----- DATA BLOCK
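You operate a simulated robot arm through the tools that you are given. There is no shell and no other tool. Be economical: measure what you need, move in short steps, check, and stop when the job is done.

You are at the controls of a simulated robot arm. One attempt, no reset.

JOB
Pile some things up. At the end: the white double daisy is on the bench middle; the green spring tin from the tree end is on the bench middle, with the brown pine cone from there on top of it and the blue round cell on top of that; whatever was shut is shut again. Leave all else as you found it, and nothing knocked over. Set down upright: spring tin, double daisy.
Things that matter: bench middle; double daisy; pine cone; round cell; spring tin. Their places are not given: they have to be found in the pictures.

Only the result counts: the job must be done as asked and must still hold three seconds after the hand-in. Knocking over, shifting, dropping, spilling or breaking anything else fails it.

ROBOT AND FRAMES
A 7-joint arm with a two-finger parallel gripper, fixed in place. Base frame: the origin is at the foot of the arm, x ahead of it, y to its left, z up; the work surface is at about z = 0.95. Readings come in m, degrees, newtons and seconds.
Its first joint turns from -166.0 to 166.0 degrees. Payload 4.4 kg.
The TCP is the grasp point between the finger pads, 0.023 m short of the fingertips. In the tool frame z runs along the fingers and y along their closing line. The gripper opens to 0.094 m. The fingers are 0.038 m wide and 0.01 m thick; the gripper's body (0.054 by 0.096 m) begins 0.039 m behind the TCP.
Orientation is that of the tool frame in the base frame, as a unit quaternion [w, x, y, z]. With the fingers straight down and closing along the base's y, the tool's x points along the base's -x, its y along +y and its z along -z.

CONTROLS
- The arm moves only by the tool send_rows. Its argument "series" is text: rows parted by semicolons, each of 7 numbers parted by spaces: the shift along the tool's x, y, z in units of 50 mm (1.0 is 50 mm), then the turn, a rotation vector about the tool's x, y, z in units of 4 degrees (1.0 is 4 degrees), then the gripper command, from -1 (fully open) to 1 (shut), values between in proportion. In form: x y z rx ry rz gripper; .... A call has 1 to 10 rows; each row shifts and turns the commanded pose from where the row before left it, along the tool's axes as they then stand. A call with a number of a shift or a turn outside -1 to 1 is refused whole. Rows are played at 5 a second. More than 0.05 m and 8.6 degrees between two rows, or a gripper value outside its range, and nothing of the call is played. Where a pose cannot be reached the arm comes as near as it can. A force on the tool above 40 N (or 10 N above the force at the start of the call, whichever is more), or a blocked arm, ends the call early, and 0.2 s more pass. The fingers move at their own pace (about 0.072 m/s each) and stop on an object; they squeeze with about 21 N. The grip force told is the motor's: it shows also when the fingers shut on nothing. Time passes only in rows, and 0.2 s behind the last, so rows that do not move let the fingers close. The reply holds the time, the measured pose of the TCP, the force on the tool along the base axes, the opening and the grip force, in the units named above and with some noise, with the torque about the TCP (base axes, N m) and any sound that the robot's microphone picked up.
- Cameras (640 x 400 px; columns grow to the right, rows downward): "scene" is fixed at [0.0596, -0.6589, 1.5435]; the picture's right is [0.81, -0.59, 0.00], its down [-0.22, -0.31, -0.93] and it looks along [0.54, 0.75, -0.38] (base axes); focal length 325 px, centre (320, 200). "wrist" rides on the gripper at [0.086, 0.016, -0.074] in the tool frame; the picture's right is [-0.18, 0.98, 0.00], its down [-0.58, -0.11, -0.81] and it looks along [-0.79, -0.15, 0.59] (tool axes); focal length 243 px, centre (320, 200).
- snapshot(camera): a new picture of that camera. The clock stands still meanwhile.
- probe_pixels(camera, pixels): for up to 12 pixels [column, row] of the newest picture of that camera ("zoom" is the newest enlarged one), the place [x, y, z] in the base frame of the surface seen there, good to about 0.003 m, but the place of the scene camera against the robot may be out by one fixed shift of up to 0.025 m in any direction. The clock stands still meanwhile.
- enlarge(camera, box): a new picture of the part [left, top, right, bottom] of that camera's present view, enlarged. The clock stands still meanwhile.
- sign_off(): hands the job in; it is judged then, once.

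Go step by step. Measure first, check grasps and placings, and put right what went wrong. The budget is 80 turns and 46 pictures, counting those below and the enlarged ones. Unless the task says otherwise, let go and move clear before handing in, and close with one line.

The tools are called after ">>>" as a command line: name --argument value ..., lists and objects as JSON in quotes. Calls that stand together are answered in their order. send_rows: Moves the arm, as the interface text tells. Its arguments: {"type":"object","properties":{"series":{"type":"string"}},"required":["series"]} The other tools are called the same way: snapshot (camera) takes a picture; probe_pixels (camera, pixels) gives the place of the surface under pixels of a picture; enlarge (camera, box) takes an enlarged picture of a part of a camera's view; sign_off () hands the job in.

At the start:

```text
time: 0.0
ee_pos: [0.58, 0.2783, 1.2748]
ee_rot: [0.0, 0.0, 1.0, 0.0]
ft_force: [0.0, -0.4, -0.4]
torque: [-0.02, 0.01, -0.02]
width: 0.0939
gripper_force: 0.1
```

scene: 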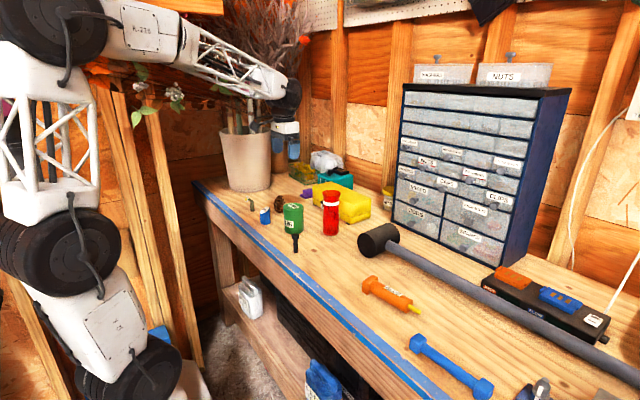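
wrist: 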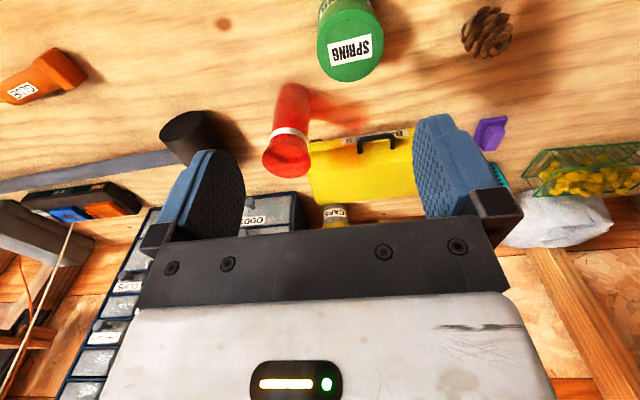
----------
YOUR OBJECTIVE.
Make an exact reproduction of the listing above, without any pictures.

FINISHED TASK.
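You operate a simulated robot arm through the tools that you are given. There is no shell and no other tool. Be economical: measure what you need, move in short steps, check, and stop when the job is done.

You are at the controls of a simulated robot arm. One attempt, no reset.

JOB
Pile some things up. At the end: the white double daisy is on the bench middle; the green spring tin from the tree end is on the bench middle, with the brown pine cone from there on top of it and the blue round cell on top of that; whatever was shut is shut again. Leave all else as you found it, and nothing knocked over. Set down upright: spring tin, double daisy.
Things that matter: bench middle; double daisy; pine cone; round cell; spring tin. Their places are not given: they have to be found in the pictures.

Only the result counts: the job must be done as asked and must still hold three seconds after the hand-in. Knocking over, shifting, dropping, spilling or breaking anything else fails it.

ROBOT AND FRAMES
A 7-joint arm with a two-finger parallel gripper, fixed in place. Base frame: the origin is at the foot of the arm, x ahead of it, y to its left, z up; the work surface is at about z = 0.95. Readings come in m, degrees, newtons and seconds.
Its first joint turns from -166.0 to 166.0 degrees. Payload 4.4 kg.
The TCP is the grasp point between the finger pads, 0.023 m short of the fingertips. In the tool frame z runs along the fingers and y along their closing line. The gripper opens to 0.094 m. The fingers are 0.038 m wide and 0.01 m thick; the gripper's body (0.054 by 0.096 m) begins 0.039 m behind the TCP.
Orientation is that of the tool frame in the base frame, as a unit quaternion [w, x, y, z]. With the fingers straight down and closing along the base's y, the tool's x points along the base's -x, its y along +y and its z along -z.

CONTROLS
- The arm moves only by the tool send_rows. Its argument "series" is text: rows parted by semicolons, each of 7 numbers parted by spaces: the shift along the tool's x, y, z in units of 50 mm (1.0 is 50 mm), then the turn, a rotation vector about the tool's x, y, z in units of 4 degrees (1.0 is 4 degrees), then the gripper command, from -1 (fully open) to 1 (shut), values between in proportion. In form: x y z rx ry rz gripper; .... A call has 1 to 10 rows; each row shifts and turns the commanded pose from where the row before left it, along the tool's axes as they then stand. A call with a number of a shift or a turn outside -1 to 1 is refused whole. Rows are played at 5 a second. More than 0.05 m and 8.6 degrees between two rows, or a gripper value outside its range, and nothing of the call is played. Where a pose cannot be reached the arm comes as near as it can. A force on the tool above 40 N (or 10 N above the force at the start of the call, whichever is more), or a blocked arm, ends the call early, and 0.2 s more pass. The fingers move at their own pace (about 0.072 m/s each) and stop on an object; they squeeze with about 21 N. The grip force told is the motor's: it shows also when the fingers shut on nothing. Time passes only in rows, and 0.2 s behind the last, so rows that do not move let the fingers close. The reply holds the time, the measured pose of the TCP, the force on the tool along the base axes, the opening and the grip force, in the units named above and with some noise, with the torque about the TCP (base axes, N m) and any sound that the robot's microphone picked up.
- Cameras (640 x 400 px; columns grow to the right, rows downward): "scene" is fixed at [0.0596, -0.6589, 1.5435]; the picture's right is [0.81, -0.59, 0.00], its down [-0.22, -0.31, -0.93] and it looks along [0.54, 0.75, -0.38] (base axes); focal length 325 px, centre (320, 200). "wrist" rides on the gripper at [0.086, 0.016, -0.074] in the tool frame; the picture's right is [-0.18, 0.98, 0.00], its down [-0.58, -0.11, -0.81] and it looks along [-0.79, -0.15, 0.59] (tool axes); focal length 243 px, centre (320, 200).
- snapshot(camera): a new picture of that camera. The clock stands still meanwhile.
- probe_pixels(camera, pixels): for up to 12 pixels [column, row] of the newest picture of that camera ("zoom" is the newest enlarged one), the place [x, y, z] in the base frame of the surface seen there, good to about 0.003 m, but the place of the scene camera against the robot may be out by one fixed shift of up to 0.025 m in any direction. The clock stands still meanwhile.
- enlarge(camera, box): a new picture of the part [left, top, right, bottom] of that camera's present view, enlarged. The clock stands still meanwhile.
- sign_off(): hands the job in; it is judged then, once.

Go step by step. Measure first, check grasps and placings, and put right what went wrong. The budget is 80 turns and 46 pictures, counting those below and the enlarged ones. Unless the task says otherwise, let go and move clear before handing in, and close with one line.

The tools are called after ">>>" as a command line: name --argument value ..., lists and objects as JSON in quotes. Calls that stand together are answered in their order. send_rows: Moves the arm, as the interface text tells. Its arguments: {"type":"object","properties":{"series":{"type":"string"}},"required":["series"]} The other tools are called the same way: snapshot (camera) takes a picture; probe_pixels (camera, pixels) gives the place of the surface under pixels of a picture; enlarge (camera, box) takes an enlarged picture of a part of a camera's view; sign_off () hands the job in.

At the start:

```text
time: 0.0
ee_pos: [0.58, 0.2783, 1.2748]
ee_rot: [0.0, 0.0, 1.0, 0.0]
ft_force: [0.0, -0.4, -0.4]
torque: [-0.02, 0.01, -0.02]
width: 0.0939
gripper_force: 0.1
```

scene: 
wrist: 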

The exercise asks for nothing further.